[Source document]:

>>>>>

War die Familie Martin wirklich so gewöhnlich? Auf den ersten kurzen Blick schon. Und vielleicht auch auf den zweiten, denn Ihnen blieb, außer Krieg und Armut, an Leid, Kummer und Problemen nichts erspart - wie im normalen Leben:

Louis und Zélie fanden erst spät ihre Berufung zur Ehe. Für die damalige Zeit waren sie nicht mehr die Jüngsten, als sie sich das Ja-Wort gaben. Sie mussten erleben, wie 3 ihrer Kinder im Säuglingsalter und Hélène im Alter von 2 Jahren verstarben. Eine Tochter, Léonie, war ein “schwieriges Kind” und brachte die Eltern an ihre Grenzen, bis sich herausstellte, dass Léonie von einer Hausangestellten psychisch/körperlich mißbraucht und traumatisiert war. Zélie war eine tüchtige Geschäftsfrau und irgendwann bestritt sie den Unterhalt alleine, da ihr Mann seinen Beruf aufgab, um das Geschäft seiner Frau zu unterstützen. Zélie erkrankte an Krebs, Gebete und Wallfahrten brachten nicht die erhoffte Heilung, sie starb und Louis wurde alleinerziehender Vater von 5 minderjährigen Mädchen. Léonie fand lange ihren Weg ins Leben nicht. Mehrere Versuche ins Kloster einzutreten scheiterten. So pendelte sie einige Male zwischen Kloster und Vaterhaus hin und her. Thérèse, die jüngste Tochter, hatte im Laufe ihrer Kindheit mehrere Trennungen erlebt, heute würden wir von Bindungstraumata sprechen, und wurde dadurch empfindsam und leicht kränkbar. Phasenweise erkrankte sie schwer. Sie litt an psychosomatischen Symptomen und an Skrupel, heute würden wir Zwangsgedanken sagen. Wer unter Zwangshandlungen oder Zwangsgedanken leidet, weiß wie belastend und einschränkend die damit einhergehenden Beschwerden sind. Der Vater erkrankte an Arteriosklerose, erlitt 2 Schlaganfälle und zeigte Verwirrungszustände und kognitiven Abbau im Sinne einer vaskulären Demenz, so dass er über mehrere Jahre bis kurz vor seinem Tod in einer psychiatrischen Klinik behandelt werden musste. Ende der Geschichte.

<<<<<

[Extracted entries]:

>>>>>

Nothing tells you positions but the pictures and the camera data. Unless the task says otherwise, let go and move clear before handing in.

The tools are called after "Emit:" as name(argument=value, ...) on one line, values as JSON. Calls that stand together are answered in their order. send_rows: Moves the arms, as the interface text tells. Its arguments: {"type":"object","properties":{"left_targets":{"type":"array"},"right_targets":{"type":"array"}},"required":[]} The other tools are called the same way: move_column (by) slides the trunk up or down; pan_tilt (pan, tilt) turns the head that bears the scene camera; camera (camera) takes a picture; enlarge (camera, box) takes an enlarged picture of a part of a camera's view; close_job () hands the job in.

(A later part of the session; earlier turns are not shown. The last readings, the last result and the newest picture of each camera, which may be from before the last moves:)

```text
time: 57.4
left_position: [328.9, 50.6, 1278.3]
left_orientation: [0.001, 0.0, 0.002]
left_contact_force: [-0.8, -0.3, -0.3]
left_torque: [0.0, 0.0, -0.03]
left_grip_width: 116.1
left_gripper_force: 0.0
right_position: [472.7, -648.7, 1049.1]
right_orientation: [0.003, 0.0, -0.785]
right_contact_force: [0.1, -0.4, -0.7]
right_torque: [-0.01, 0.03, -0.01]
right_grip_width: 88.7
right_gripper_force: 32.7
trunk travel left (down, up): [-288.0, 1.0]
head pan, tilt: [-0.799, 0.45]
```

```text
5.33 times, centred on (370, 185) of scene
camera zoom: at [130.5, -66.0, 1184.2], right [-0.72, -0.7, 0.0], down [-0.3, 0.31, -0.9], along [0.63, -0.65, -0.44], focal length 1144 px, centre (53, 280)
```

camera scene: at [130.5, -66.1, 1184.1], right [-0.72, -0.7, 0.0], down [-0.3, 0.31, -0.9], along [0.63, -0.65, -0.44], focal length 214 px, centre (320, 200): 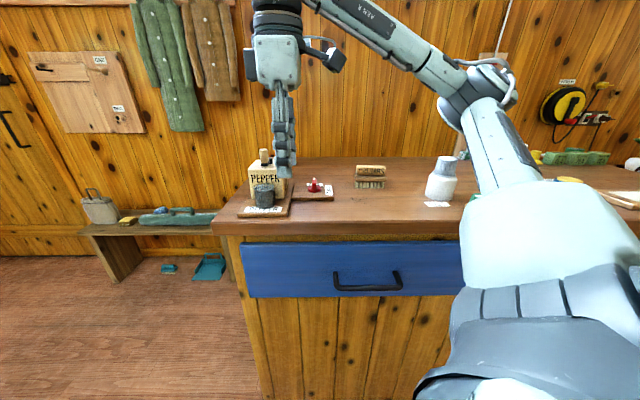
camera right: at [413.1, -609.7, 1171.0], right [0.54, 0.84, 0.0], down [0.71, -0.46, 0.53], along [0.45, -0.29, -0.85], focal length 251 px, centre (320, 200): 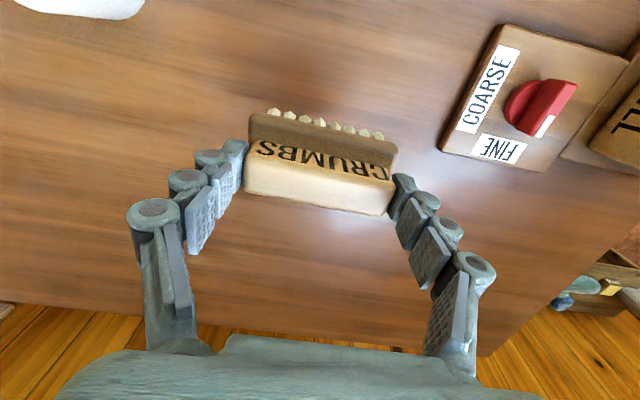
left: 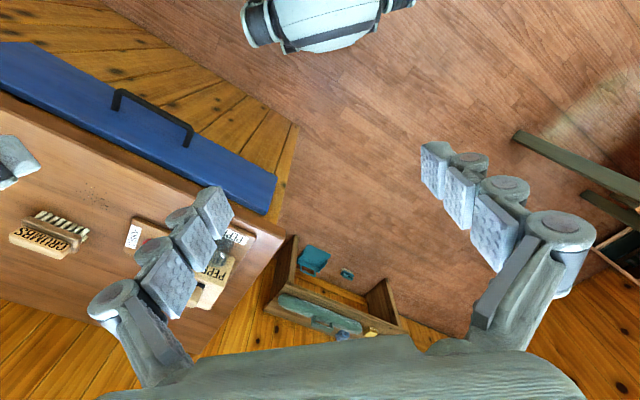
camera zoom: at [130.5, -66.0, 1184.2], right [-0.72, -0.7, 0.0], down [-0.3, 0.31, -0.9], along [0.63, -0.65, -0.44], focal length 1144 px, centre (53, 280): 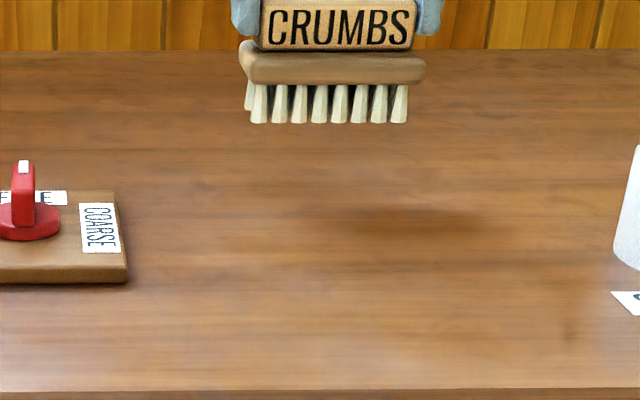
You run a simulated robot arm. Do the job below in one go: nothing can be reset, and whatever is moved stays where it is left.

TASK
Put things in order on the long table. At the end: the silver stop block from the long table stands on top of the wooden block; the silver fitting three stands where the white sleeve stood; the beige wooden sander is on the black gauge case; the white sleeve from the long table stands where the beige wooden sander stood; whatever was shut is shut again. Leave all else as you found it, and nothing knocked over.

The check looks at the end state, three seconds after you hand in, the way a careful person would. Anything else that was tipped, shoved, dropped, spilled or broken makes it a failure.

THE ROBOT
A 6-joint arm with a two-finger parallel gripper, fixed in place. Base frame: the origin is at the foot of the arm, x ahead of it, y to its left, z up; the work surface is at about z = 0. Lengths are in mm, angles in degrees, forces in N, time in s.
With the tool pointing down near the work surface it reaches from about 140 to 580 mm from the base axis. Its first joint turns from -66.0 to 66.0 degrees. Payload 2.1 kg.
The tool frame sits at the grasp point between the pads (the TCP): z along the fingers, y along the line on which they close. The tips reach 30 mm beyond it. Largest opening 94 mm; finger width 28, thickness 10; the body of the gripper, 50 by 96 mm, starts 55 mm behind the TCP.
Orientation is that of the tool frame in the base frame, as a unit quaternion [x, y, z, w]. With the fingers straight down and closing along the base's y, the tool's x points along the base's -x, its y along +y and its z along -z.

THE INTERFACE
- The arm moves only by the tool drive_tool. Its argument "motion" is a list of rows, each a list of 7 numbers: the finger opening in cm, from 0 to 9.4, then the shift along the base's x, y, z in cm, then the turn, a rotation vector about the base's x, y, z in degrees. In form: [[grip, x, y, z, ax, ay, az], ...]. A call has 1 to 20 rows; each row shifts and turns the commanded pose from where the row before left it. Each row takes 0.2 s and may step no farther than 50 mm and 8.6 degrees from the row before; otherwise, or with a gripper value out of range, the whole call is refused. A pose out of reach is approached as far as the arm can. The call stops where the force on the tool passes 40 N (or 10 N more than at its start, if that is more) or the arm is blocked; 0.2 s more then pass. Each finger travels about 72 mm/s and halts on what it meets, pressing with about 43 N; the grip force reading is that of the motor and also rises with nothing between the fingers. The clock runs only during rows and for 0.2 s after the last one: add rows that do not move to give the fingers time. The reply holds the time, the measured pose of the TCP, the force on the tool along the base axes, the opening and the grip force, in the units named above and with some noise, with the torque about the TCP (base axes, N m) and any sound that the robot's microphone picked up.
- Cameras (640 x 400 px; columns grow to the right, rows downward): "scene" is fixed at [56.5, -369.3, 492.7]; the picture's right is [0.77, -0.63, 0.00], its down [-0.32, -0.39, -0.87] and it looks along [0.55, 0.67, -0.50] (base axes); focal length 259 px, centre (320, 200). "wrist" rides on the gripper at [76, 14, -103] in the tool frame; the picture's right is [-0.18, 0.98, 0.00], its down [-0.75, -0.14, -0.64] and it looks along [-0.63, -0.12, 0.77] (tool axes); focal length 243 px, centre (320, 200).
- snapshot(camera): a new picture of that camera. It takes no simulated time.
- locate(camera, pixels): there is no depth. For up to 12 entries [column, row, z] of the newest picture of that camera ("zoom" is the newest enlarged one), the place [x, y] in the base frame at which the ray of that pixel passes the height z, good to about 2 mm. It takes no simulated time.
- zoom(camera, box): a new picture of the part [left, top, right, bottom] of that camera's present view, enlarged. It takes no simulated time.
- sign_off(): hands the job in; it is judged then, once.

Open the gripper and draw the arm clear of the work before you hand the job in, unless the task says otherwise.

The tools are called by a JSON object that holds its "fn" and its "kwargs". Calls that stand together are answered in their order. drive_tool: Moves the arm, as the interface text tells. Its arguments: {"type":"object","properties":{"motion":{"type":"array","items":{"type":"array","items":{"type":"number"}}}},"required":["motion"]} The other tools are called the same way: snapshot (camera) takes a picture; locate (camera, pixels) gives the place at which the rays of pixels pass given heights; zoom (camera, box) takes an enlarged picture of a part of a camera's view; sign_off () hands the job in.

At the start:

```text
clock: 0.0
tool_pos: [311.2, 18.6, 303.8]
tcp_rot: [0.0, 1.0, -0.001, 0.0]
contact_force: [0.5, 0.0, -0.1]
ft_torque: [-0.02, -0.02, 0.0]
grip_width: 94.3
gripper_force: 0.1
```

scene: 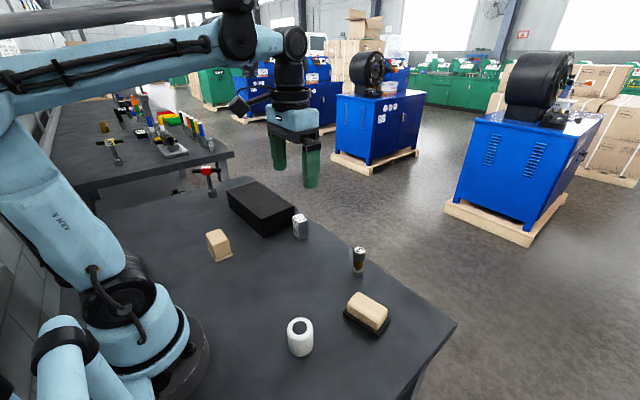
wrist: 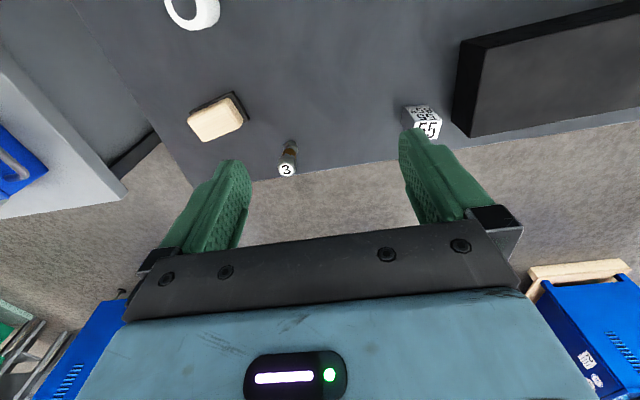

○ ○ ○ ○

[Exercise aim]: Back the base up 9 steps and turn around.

<<<<<

[Exercise aim]: Resume the source document where it left off.

[Right answer]:
Kommt uns das eine oder andere nicht bekannt vor? Wahrscheinlich nicht genauso, aber irgendwie ist auch unser Leben von Höhen und Tiefen, von Freud und Schmerz, von Glück und Leid gekennzeichnet. Was hat uns dann die Familie Martins noch zu sagen? Schließlich hatten sie auch kein besseres Leben……


Der Unterschied liegt im Detail, verborgen, im Stillen. Von außen betrachtet - eine Familie wie wir. Wenn wir ihr Leben aus ihrer Herzenshaltung kennenlernen, dann merken wir, wie ungewöhnlich diese Familie war. Aber nicht so ungewöhnlich, dass sie mit uns nichts zu tun haben könnte. Wenn wir es wollen, kann unser Herz genauso schlagen. Dich wie schlug denn das Herz von Louis, Zélie und insbesondere der kleinen Thérèse (wir haben keinen Grund zu glauben, dass die Herzen ihrer Schwestern, Louise, Pauline, Léonie und Céline anders schlugen, doch wir beschränken uns einfachheitshalber auf die Eltern und Thérèse als jüngstes Kind)?


Die eigene Berufung finden

Als Louis und Zélie 1858 heirateten, waren Zélie 27 und Louis 36 Jahre alt. Für damalige Zeiten lagen sie über das durchschnittliche Heiratsalter. Das war dem Umstand geschuldet, dass beide in ihrem Herzen den Wunsch nach einem Gott geweihten Lebens trugen. Doch aus versch. Grünen wurde ihre Aufnahme in ein Kloster abgelehnt. In Gottvertrauen nahmen sie diese Absage an und blieben mit inneren Frieden für den Plan Gottes für ihr Leben offen. Der Wunsch nach einem Gott geweihten Leben war so innig, dass sie zu Beginn ihrer Ehe enthaltsam lebten, bis ein Priester Ihnen ans Herz legte, sich für das Leben zu öffnen und zu vertrauen, dass dies der Wille Gottes sei. Sie nahmen die Berufung zur Ehe in Demut an und wurden mit Herz und Seele Eltern von 9 Kindern. Zélie schrieb in einem Brief “Ich wollte viele Kinder haben, um sie für den Himmel zu erziehen”.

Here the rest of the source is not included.